I have never had a girlfriend, never tried and never being approached by girls. I stay home jerk off couple of times a week and since last year, started getting the habit of seeing hookers. I have spent over $1,000 on hookers on a poor salary and am often broke, but when life gets stressful, i need my getaway, release from anxiety, and hookers seems to help.
my life is getting nowhere and I feel powerless to change it. I often think about giving up, but the thought of leaving behind my parents stops me from jumping off from my 20th floor apartment. (yes, i think jumping is the best way to go) I feel like giving up, despite how hard I try, my life doesn’t seem to get anywhere, I have accomplished nothing, despite being a diligent student.
my thoughts are disorganized as i am writing this because I am really tired, I don’t even care about writing this properly. words will be written down, and if there are some of you that wants to read this crap go ahead.
My lack of social life is really killing me, no one ever hits me up to do anything, and whenever I post a comment on facebook, no one ever even responds to it. even the people I consider as my friends never responds to me on facebook.
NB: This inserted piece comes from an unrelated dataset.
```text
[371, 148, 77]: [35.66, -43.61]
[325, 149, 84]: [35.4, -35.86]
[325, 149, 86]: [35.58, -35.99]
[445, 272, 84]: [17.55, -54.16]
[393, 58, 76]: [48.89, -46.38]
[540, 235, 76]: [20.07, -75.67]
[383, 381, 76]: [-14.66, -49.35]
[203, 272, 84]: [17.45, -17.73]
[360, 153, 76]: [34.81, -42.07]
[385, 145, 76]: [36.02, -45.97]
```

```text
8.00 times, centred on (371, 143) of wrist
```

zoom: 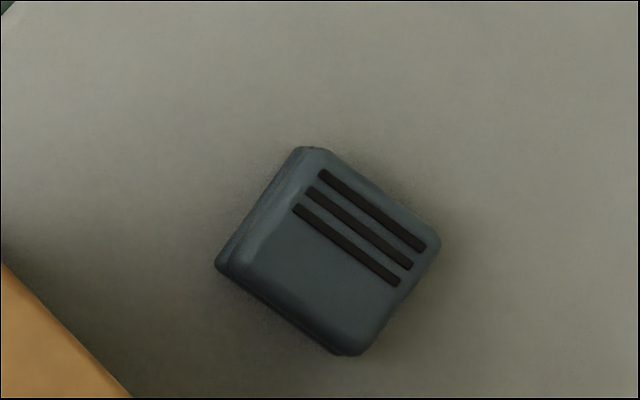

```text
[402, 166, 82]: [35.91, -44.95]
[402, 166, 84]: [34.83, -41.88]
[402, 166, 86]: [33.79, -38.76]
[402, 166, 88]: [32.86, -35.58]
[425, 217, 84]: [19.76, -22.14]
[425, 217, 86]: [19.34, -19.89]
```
I am befuddled by my lack of social standing amongst my peers. I get no respect because of my small stature and no one likes me.
3 comments
What do you want?
I have the same condition; I’m also 120 lbs. You probably just have an extremely high metabolism. What are you currently studying at the university?
Try meeting people… it’s not that hard, maybe you will fail quite some times, but at least you might get some friends that way, then those lead to other friends… but you do have to try even if it’s difficult… if your current friends kinda ignore you they are not good friends… so maybe you could find some that care more… and you know facebook is a really poor replacement of human interaction, just memes and people telling you every freaking aspect of their life… so i wouldn’t take it so seriously.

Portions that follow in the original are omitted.